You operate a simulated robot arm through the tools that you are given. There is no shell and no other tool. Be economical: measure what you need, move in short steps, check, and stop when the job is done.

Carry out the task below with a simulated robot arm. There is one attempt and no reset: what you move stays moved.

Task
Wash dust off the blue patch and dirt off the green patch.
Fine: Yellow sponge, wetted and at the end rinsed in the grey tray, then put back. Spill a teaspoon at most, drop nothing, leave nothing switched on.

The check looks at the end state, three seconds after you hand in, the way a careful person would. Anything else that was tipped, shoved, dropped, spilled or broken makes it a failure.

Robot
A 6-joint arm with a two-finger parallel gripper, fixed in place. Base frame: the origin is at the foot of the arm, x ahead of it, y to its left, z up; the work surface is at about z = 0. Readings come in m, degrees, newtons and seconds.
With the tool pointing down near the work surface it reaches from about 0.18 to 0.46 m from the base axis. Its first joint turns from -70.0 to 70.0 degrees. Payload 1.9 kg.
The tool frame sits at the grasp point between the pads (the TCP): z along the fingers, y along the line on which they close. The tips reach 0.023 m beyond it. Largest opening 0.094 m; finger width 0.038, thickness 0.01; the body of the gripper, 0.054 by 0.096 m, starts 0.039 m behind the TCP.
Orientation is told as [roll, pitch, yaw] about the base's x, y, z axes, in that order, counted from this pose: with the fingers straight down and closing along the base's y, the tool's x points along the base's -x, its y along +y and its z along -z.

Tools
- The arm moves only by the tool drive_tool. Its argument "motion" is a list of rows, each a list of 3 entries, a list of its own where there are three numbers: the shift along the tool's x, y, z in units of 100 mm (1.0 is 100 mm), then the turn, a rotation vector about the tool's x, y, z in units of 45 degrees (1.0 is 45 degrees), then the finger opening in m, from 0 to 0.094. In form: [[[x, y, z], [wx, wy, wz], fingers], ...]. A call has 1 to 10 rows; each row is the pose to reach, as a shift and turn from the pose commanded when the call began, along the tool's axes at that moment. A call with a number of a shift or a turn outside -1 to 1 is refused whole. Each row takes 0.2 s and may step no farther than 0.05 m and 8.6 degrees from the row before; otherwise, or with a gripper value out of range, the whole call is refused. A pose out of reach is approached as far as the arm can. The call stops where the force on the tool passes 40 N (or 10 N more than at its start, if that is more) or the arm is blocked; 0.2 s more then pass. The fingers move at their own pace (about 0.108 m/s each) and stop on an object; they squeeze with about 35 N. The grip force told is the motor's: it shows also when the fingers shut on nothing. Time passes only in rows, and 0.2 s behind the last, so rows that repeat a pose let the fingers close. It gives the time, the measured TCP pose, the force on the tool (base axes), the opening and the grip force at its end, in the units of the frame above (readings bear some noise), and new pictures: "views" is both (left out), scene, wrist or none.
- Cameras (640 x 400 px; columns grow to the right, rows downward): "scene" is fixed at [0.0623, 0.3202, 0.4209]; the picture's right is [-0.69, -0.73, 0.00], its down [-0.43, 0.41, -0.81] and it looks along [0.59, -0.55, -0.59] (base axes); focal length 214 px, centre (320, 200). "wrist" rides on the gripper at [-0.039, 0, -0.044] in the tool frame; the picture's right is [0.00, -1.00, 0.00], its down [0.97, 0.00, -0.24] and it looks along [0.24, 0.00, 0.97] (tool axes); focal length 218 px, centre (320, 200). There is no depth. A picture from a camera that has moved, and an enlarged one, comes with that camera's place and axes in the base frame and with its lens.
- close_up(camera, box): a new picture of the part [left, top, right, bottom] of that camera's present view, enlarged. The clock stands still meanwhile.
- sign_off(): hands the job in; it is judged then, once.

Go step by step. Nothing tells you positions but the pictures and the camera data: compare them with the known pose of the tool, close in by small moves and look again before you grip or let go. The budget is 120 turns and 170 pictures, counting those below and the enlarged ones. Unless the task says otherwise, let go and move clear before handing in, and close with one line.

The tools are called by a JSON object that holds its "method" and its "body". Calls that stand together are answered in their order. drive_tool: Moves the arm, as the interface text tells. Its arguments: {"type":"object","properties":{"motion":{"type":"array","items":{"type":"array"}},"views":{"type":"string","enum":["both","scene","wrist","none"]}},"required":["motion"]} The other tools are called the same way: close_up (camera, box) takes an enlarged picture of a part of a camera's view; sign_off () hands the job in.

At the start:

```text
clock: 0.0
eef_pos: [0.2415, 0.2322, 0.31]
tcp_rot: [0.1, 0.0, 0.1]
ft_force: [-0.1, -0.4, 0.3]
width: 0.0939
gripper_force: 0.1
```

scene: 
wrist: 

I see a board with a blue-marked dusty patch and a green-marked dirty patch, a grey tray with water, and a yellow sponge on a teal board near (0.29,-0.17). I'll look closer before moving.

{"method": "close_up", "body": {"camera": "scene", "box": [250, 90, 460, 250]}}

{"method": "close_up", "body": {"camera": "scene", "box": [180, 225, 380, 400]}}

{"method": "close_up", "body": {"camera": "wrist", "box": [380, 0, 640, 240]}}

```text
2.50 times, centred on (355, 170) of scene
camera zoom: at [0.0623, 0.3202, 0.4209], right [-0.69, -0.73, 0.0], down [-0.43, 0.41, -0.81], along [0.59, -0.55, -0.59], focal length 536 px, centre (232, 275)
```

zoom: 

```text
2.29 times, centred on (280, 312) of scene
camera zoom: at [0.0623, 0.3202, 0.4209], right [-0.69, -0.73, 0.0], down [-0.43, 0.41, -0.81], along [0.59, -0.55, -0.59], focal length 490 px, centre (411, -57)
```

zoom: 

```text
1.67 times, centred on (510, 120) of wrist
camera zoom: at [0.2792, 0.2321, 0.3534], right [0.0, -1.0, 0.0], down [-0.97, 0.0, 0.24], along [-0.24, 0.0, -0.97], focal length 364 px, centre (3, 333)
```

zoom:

The problem: Repeat back the data above, exact to the last character.

Response:
You operate a simulated robot arm through the tools that you are given. There is no shell and no other tool. Be economical: measure what you need, move in short steps, check, and stop when the job is done.

Carry out the task below with a simulated robot arm. There is one attempt and no reset: what you move stays moved.

Task
Wash dust off the blue patch and dirt off the green patch.
Fine: Yellow sponge, wetted and at the end rinsed in the grey tray, then put back. Spill a teaspoon at most, drop nothing, leave nothing switched on.

The check looks at the end state, three seconds after you hand in, the way a careful person would. Anything else that was tipped, shoved, dropped, spilled or broken makes it a failure.

Robot
A 6-joint arm with a two-finger parallel gripper, fixed in place. Base frame: the origin is at the foot of the arm, x ahead of it, y to its left, z up; the work surface is at about z = 0. Readings come in m, degrees, newtons and seconds.
With the tool pointing down near the work surface it reaches from about 0.18 to 0.46 m from the base axis. Its first joint turns from -70.0 to 70.0 degrees. Payload 1.9 kg.
The tool frame sits at the grasp point between the pads (the TCP): z along the fingers, y along the line on which they close. The tips reach 0.023 m beyond it. Largest opening 0.094 m; finger width 0.038, thickness 0.01; the body of the gripper, 0.054 by 0.096 m, starts 0.039 m behind the TCP.
Orientation is told as [roll, pitch, yaw] about the base's x, y, z axes, in that order, counted from this pose: with the fingers straight down and closing along the base's y, the tool's x points along the base's -x, its y along +y and its z along -z.

Tools
- The arm moves only by the tool drive_tool. Its argument "motion" is a list of rows, each a list of 3 entries, a list of its own where there are three numbers: the shift along the tool's x, y, z in units of 100 mm (1.0 is 100 mm), then the turn, a rotation vector about the tool's x, y, z in units of 45 degrees (1.0 is 45 degrees), then the finger opening in m, from 0 to 0.094. In form: [[[x, y, z], [wx, wy, wz], fingers], ...]. A call has 1 to 10 rows; each row is the pose to reach, as a shift and turn from the pose commanded when the call began, along the tool's axes at that moment. A call with a number of a shift or a turn outside -1 to 1 is refused whole. Each row takes 0.2 s and may step no farther than 0.05 m and 8.6 degrees from the row before; otherwise, or with a gripper value out of range, the whole call is refused. A pose out of reach is approached as far as the arm can. The call stops where the force on the tool passes 40 N (or 10 N more than at its start, if that is more) or the arm is blocked; 0.2 s more then pass. The fingers move at their own pace (about 0.108 m/s each) and stop on an object; they squeeze with about 35 N. The grip force told is the motor's: it shows also when the fingers shut on nothing. Time passes only in rows, and 0.2 s behind the last, so rows that repeat a pose let the fingers close. It gives the time, the measured TCP pose, the force on the tool (base axes), the opening and the grip force at its end, in the units of the frame above (readings bear some noise), and new pictures: "views" is both (left out), scene, wrist or none.
- Cameras (640 x 400 px; columns grow to the right, rows downward): "scene" is fixed at [0.0623, 0.3202, 0.4209]; the picture's right is [-0.69, -0.73, 0.00], its down [-0.43, 0.41, -0.81] and it looks along [0.59, -0.55, -0.59] (base axes); focal length 214 px, centre (320, 200). "wrist" rides on the gripper at [-0.039, 0, -0.044] in the tool frame; the picture's right is [0.00, -1.00, 0.00], its down [0.97, 0.00, -0.24] and it looks along [0.24, 0.00, 0.97] (tool axes); focal length 218 px, centre (320, 200). There is no depth. A picture from a camera that has moved, and an enlarged one, comes with that camera's place and axes in the base frame and with its lens.
- close_up(camera, box): a new picture of the part [left, top, right, bottom] of that camera's present view, enlarged. The clock stands still meanwhile.
- sign_off(): hands the job in; it is judged then, once.

Go step by step. Nothing tells you positions but the pictures and the camera data: compare them with the known pose of the tool, close in by small moves and look again before you grip or let go. The budget is 120 turns and 170 pictures, counting those below and the enlarged ones. Unless the task says otherwise, let go and move clear before handing in, and close with one line.

The tools are called by a JSON object that holds its "method" and its "body". Calls that stand together are answered in their order. drive_tool: Moves the arm, as the interface text tells. Its arguments: {"type":"object","properties":{"motion":{"type":"array","items":{"type":"array"}},"views":{"type":"string","enum":["both","scene","wrist","none"]}},"required":["motion"]} The other tools are called the same way: close_up (camera, box) takes an enlarged picture of a part of a camera's view; sign_off () hands the job in.

At the start:

```text
clock: 0.0
eef_pos: [0.2415, 0.2322, 0.31]
tcp_rot: [0.1, 0.0, 0.1]
ft_force: [-0.1, -0.4, 0.3]
width: 0.0939
gripper_force: 0.1
```

scene: 
wrist: 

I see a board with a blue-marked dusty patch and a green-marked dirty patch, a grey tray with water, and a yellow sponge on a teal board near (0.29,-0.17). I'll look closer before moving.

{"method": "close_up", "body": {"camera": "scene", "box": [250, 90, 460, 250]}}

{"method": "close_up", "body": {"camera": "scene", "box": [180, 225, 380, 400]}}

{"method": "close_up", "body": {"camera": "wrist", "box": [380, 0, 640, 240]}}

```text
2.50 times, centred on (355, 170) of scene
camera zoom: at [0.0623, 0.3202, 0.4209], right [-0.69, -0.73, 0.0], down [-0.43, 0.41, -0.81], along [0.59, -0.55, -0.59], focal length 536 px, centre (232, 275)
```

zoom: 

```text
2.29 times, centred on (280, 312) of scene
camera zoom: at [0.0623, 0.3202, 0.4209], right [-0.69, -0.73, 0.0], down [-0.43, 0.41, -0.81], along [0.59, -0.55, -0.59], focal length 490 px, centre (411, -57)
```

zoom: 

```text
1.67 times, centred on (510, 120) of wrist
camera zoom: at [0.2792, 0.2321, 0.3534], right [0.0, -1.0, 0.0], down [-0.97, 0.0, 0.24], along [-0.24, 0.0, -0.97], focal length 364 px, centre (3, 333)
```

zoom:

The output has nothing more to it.